If you watch Summertime on DVD – which in the U.S. means the Criterion Collection’s 1998 edition – you’re watching it in 1.33:1, which is close enough to Academy that it doesn’t matter. And while we like to think of Criterion as being infallible on this subject, they’re not quite, because Summertime pretty clearly is meant to be seen in 1.85:1, judging from the gulfs of open space above people’s heads in every damn shot. If there’s a justification for this apparent lapse, it’s this: later on, David Lean professed a preference for the 1.37:1 open matte version, giving it the fairly inarguable aura of authorial intent. Looking at the film, I think it’s pretty obvious why he felt this way. Simply put, the 1.85:1 version of the movie is about people, the 1.37:1 version is about Venice, and as a direct result of shooting this movie, Lean fell in love with Venice for the rest of his life. I hold that he preferred the version that showed off the city to greater effect for that reason.
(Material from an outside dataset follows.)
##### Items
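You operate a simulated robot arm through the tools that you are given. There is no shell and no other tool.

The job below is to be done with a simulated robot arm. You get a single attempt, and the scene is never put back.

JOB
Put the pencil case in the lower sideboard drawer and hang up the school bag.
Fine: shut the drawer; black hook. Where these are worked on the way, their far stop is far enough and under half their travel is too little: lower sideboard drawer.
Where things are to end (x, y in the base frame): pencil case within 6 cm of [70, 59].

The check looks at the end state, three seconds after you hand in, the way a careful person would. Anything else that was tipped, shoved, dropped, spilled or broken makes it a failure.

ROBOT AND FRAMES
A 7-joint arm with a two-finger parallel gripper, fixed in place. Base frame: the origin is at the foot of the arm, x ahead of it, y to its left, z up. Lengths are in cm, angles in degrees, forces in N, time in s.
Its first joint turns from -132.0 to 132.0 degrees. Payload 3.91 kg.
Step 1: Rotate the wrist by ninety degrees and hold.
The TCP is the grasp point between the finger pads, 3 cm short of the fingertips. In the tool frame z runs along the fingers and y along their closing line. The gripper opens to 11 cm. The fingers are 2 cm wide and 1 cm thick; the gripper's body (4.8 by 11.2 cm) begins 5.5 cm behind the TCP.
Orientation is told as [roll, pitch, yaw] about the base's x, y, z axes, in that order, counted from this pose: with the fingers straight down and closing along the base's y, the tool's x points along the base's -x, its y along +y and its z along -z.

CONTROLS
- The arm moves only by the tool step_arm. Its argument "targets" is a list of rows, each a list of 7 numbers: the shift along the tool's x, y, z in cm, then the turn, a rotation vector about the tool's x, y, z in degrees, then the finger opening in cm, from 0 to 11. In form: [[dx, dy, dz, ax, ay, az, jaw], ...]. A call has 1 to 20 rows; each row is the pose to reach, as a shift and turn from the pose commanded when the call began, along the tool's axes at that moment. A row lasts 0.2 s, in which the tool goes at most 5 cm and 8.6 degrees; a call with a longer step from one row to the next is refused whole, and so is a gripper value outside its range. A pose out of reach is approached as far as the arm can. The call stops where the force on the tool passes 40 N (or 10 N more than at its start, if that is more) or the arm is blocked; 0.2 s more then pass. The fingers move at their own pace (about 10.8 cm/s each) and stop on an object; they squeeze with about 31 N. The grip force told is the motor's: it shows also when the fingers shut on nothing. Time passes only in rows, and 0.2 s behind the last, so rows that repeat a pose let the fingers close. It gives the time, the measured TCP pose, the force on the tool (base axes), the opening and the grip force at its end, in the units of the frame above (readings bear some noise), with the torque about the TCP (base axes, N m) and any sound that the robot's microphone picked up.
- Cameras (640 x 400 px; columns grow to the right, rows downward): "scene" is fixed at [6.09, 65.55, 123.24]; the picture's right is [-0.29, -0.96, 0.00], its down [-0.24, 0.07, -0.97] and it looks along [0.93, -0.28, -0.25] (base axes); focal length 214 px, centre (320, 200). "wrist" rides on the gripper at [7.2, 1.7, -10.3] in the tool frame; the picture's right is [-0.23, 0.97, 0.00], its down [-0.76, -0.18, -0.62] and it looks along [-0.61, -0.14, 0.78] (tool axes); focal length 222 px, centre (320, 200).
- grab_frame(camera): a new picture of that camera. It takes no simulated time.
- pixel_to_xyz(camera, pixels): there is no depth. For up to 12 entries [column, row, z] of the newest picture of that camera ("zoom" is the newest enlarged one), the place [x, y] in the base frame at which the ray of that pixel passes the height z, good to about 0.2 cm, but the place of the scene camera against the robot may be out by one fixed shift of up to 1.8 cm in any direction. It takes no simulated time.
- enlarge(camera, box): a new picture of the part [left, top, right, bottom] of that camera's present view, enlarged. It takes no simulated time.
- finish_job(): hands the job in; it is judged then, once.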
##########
I’ve included two different ratios of my pick for best shot, to show you what I mean. Observe that the top one is anchored by Katherine Hepburn in the foreground, but the bottom, thanks to all that sky (and to a lesser degree, all that pavement), is anchored by St. Mark’s Basilica.

Now, either way, my motivation for picking it as best shot is much the same, but I wanted to give everybody a little lesson in the tiny shifts that can totally alter the way movie a functions visually; and as a visual medium, that changes its emotional function as well. I liked the version of Summertime that I watched very much; but I think I might have liked the 1.85:1 version even more. Next time, trying it with the “zoom” function on my TV. Or maybe just taping poster board on the screen. Either way works. And maybe I’m wrong: the open matte Summertime sure does make Venice look unfathomably pretty, and like most “Americans in Italy” stories, it’s the pictorial elegance of the buildings and art that causes the shift in the protagonist’s mind from which drama springs. Take away the scale of the city, and perhaps that vanishes. I honestly don’t know.

Anyway, let’s take a closer look at that shot. At this point in the movie, Hepburn’s Jane Hudson has been in Venice long enough to learn the classic tourist’s lesson, that all of these sights and their impressive history can be suffocatingly lonely when there’s nobody to share it with. Lean and his DP, Jack Hildyard, find a a great many subtly varied ways to communicate this idea, all of them isolating Jane in the frame and separating her from the glories of the city, and all of it comes to the fore in this savage composition, which is admittedly more dramatic in the open-matte presentation. Here is a sight as grand as anything Italy has to offer: a storied building in golden hour, birds flying in the air in the most opportunistically painterly and poetic way. And there’s Jane, a thick slate silhouette completely separated from everything else in the frame, both because of her distance from anything else on the Z-axis, and because, obviously, she’s so damn dark.

If we wanted to stretch a point, we could even point to that diagonal line slashing across the basilica, and say that Jane’s isolation is threatening to overwhelm the beauty that surrounds her; she’s projecting her shade across the building, if you will. But that is, maybe, pushing it; I think that the intense differentiation between planes in the composition gets the point across very neatly all by itself. The opening of the film is all about being in the one place you’ve always wanted to be, and finding how hard it is to enjoy it when you can’t share it and talk it out with somebody. A lot of shots communicate that idea very well, but this is the one where my breath caught a little.